This algorithm uses the fast normalized cross correlation to determine a global translation
between two images (from image2 to image1). To derive the translation, the algorithm consists of differents steps:
<ol>
<li>Separation of the second image<br/>
The second image (the one, for which the translation shall be determined) is cut into five
subregions: UpperLeft, UpperRight, Center, LowerLeft and LowerRight, each of 1/4 the size of
the original image. Using a border > 0 results in (all) overlapping regions.</li>
<li>Cross-Correlation of the subimages to the first image<br/>
The subimages are normalized cross-correlated to the (complete) first image.
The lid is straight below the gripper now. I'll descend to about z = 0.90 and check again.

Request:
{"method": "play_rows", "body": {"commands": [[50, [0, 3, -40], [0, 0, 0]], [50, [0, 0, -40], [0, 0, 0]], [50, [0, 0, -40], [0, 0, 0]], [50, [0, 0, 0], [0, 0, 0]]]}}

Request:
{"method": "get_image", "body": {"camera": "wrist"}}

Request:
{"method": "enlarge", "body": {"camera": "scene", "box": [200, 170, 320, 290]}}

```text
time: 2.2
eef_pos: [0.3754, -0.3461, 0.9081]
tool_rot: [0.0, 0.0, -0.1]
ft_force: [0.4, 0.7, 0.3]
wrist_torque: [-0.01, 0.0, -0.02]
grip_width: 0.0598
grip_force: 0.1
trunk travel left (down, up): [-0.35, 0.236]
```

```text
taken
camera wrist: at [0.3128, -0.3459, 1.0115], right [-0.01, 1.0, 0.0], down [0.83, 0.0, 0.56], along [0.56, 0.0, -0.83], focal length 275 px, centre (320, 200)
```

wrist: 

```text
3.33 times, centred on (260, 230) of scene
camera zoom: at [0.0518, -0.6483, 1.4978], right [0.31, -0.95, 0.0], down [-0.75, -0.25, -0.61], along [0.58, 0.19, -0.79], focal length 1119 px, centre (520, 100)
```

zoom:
The resulting maximum-likelihood translations and the correlation coefficients are stored for the next step.</li>
<li>Determining the final Translation by voting<br/>
Each correlation vector gets one vote at the beginning. For each equality of derived motion vectors,
the voting to these vectors is incremented. If the maximum number of votes is larger than 1, the vector with the
most votes is chosen. If the maximum number of votes is 1, the vector with the maximum likelihood is choosen.</li>
</ol>
<b> Declarations:</b>
<b>\#include</b> \<vigra/affine_registration_fft.hxx\><br>
Namespace: vigra
pass 2D array views:
\code
namespace vigra {
template <class T1, class S1,
class T2, class S2>
void
estimateGlobalTranslation(MultiArrayView<2, T1, S1> const & src,
MultiArrayView<2, T2, S2> dest,
Matrix<double> & affineMatrix,
double & correlation_coefficent,
Diff2D border = Diff2D(0,0));
}
\endcode
\deprecatedAPI{estimateGlobalTranslation}
pass \ref ImageIterators and \ref DataAccessors :
\code
namespace vigra {
template <class SrcIterator, class SrcAccessor,
class DestIterator, class DestAccessor>
void
estimateGlobalTranslation(SrcIterator sul, SrcIterator slr, SrcAccessor src,
DestIterator dul, DestIterator dlr, DestAccessor dest,
Matrix<double> & affineMatrix,
double & correlation_coefficent,
Diff2D border = Diff2D(0,0))
}
\endcode
use argument objects in conjunction with \ref ArgumentObjectFactories :
\code
namespace vigra {
template <class SrcIterator, class SrcAccessor,
class DestIterator, class DestAccessor>
void
estimateGlobalTranslation(triple<SrcIterator, SrcIterator, SrcAccessor> src,
triple<DestIterator, DestIterator, DestAccessor> dest,
Matrix<double> & affineMatrix,
double & correlation_coefficent,
Diff2D border = Diff2D(0,0))
}
\endcode
\deprecatedEnd
*/
doxygen_overloaded_function(template <...> void estimateGlobalTranslation)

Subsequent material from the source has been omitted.